Tu’s subject matter is the natural environment, but his works are anything but natural. Reality is distorted as elements of the landscape that excite him are emphasised, focused on and reworked, to create dark, thickly painted areas. Areas he finds of no interest may well be left empty, leaving the canvas blank.

Corporate (Abstinence) by Xu Zhen (Credit: LONG MARCH SPACE)

Xu Zhen (Born 1977)

Xu Zhen is a conceptual artist and key figure of the Shanghai art scene, who creates sculptures, videos and installations that break bounds set by society and deal with taboos. He confronts sexual, political, and social issues that confuse, confound and often shock the viewer of his art. His works look at the mundane aspects of urban life and use humour to deal with serious topics intelligently.

As a leading member of the latest generation of Chinese artists, Xu was the youngest ever to have his work shown at the main thematic exhibition of the Venice Biennale, and his works are shown at important museums and art fairs around the world.

Xu’s 2007 installation, ShangART Supermarket, recreated an entire shop inside the gallery, but with only empty packaging on the shelves. It is one of several works he has done that deal with the emptiness of art world and that question the financial value of art. In 2008 he put on The Starving of Sudan in the Long March Space in Beijing, where he recreated Kevin Carter’s photograph of a baby in Sudan being stalked by a vulture. The vulture in the art work was stuffed, but the baby was real, and this caused mixed feelings among the viewers, whom the exhibition put in the position of the photographer.
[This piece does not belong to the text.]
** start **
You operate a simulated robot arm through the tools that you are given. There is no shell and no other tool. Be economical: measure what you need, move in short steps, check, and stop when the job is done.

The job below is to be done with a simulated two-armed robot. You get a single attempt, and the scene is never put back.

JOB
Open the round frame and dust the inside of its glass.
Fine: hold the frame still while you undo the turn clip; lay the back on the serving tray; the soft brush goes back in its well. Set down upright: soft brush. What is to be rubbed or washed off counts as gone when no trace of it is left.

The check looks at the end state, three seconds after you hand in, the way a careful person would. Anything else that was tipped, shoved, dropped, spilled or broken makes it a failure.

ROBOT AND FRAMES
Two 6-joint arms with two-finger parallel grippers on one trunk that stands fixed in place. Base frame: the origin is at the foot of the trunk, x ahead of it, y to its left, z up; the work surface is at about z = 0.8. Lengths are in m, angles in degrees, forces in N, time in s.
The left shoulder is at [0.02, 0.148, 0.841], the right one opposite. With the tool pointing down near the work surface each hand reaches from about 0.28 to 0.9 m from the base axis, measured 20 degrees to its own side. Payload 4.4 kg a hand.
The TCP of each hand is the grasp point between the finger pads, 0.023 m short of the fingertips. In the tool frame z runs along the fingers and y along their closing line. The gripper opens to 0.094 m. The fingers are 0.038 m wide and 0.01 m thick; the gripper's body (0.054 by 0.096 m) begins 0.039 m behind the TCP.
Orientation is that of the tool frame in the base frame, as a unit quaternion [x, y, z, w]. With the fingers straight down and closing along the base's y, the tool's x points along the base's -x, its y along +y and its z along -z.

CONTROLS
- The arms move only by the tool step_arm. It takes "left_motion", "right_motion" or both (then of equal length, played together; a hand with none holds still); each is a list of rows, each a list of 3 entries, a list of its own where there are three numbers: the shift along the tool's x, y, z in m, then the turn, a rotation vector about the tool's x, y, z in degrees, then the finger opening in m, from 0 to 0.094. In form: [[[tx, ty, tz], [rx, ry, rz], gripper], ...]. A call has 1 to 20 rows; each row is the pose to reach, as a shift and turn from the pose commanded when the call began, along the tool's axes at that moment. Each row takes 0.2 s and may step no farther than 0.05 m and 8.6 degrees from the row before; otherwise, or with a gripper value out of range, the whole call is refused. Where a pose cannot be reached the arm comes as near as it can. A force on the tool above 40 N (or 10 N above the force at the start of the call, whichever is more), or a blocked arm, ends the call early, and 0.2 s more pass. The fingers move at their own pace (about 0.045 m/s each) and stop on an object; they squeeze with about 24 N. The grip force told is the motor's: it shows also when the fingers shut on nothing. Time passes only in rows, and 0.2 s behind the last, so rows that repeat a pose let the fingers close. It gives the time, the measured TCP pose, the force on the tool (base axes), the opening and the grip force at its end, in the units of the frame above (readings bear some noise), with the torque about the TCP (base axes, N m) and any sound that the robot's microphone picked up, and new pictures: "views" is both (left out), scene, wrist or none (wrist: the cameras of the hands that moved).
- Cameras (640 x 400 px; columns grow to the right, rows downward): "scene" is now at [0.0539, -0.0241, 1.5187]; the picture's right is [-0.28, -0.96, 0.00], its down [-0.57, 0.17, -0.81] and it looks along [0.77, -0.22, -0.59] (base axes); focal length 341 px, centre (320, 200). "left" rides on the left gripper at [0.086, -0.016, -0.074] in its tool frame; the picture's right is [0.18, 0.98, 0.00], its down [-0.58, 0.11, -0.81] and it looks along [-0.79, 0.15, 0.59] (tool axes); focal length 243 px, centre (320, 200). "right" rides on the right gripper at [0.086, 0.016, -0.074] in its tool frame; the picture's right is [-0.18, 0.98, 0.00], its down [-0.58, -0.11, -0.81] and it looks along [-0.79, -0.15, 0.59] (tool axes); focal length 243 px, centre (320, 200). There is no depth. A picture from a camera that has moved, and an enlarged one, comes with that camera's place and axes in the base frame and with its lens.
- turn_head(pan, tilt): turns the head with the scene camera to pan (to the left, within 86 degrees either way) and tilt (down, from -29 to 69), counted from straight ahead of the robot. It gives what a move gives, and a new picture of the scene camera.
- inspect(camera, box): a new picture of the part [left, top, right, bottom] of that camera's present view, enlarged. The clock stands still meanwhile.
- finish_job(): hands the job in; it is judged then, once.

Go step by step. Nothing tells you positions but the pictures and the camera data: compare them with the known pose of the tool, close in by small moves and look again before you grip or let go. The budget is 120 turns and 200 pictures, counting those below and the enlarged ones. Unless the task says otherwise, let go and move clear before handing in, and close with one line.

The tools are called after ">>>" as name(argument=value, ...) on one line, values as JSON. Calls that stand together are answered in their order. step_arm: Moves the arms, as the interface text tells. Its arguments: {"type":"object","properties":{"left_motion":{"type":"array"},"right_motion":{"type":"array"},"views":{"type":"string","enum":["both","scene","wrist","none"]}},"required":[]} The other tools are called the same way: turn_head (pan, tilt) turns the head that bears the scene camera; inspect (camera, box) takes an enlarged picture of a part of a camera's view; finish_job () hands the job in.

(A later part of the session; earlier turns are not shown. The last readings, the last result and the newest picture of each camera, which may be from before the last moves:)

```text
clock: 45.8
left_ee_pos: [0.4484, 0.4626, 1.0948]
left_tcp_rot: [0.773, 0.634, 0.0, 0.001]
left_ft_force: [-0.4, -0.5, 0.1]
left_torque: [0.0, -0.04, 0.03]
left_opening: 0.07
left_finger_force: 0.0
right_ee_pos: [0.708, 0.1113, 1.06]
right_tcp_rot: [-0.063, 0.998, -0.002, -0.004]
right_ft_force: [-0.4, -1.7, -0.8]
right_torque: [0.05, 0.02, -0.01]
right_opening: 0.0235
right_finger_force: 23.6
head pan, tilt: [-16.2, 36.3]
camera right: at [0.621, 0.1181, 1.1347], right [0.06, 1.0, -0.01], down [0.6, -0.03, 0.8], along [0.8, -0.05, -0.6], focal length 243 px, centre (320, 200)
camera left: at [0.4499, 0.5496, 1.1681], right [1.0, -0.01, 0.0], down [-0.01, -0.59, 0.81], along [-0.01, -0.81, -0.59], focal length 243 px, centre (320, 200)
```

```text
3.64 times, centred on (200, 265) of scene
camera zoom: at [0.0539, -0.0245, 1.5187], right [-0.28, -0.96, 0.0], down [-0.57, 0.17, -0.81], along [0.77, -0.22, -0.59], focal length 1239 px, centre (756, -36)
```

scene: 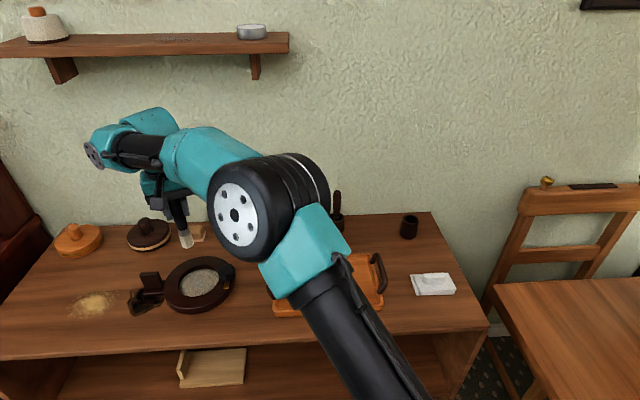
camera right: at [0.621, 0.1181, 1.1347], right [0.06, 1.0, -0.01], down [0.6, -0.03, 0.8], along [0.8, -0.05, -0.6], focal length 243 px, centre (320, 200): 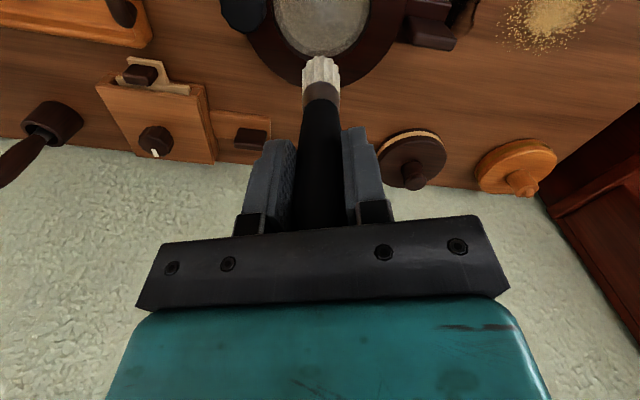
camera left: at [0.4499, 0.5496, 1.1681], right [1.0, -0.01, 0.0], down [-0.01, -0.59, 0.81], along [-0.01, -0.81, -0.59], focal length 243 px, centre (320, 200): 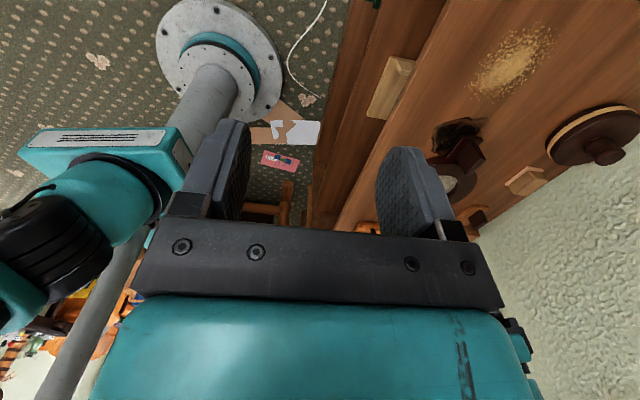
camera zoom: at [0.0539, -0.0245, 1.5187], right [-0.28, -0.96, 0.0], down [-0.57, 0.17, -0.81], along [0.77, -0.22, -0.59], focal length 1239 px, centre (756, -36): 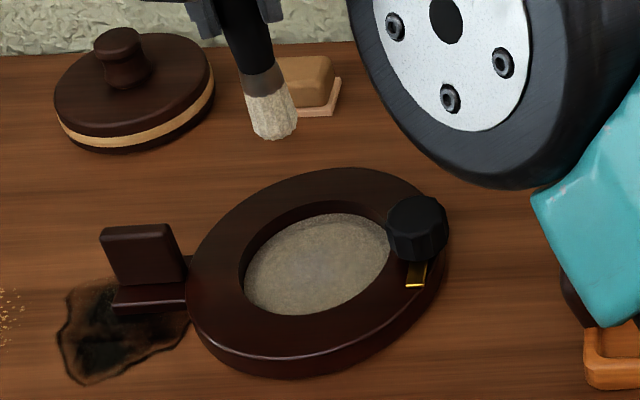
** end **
Bondage equipment is another source of material for Xu’s works. The five-metre-long cathedral he recently created was made entirely out of handcuffs, collars, gags and other such paraphernalia. The work, entitled Play 201301, is a reflection of the power of sex and the Catholic Church’s attitude to it. “Part of the challenge when creating this huge installation was to confront the idea of concealment, hypocrisy and silence,” Xu says.